Set task - Read the records below. Copy each line where the string "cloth" occurs.

### Task input

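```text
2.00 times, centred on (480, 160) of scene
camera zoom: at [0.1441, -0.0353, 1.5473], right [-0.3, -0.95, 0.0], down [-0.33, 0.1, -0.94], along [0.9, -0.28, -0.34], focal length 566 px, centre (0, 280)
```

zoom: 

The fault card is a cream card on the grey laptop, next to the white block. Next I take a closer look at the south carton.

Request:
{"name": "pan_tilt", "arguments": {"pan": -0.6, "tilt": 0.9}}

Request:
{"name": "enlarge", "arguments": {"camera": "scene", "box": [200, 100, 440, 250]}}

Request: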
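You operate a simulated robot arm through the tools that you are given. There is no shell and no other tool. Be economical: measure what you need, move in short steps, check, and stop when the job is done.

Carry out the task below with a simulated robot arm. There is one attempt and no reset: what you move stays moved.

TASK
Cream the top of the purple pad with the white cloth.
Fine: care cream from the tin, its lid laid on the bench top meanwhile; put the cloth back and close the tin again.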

######

Answer below -
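Cream the top of the purple pad with the white cloth.
Fine: care cream from the tin, its lid laid on the bench top meanwhile; put the cloth back and close the tin again.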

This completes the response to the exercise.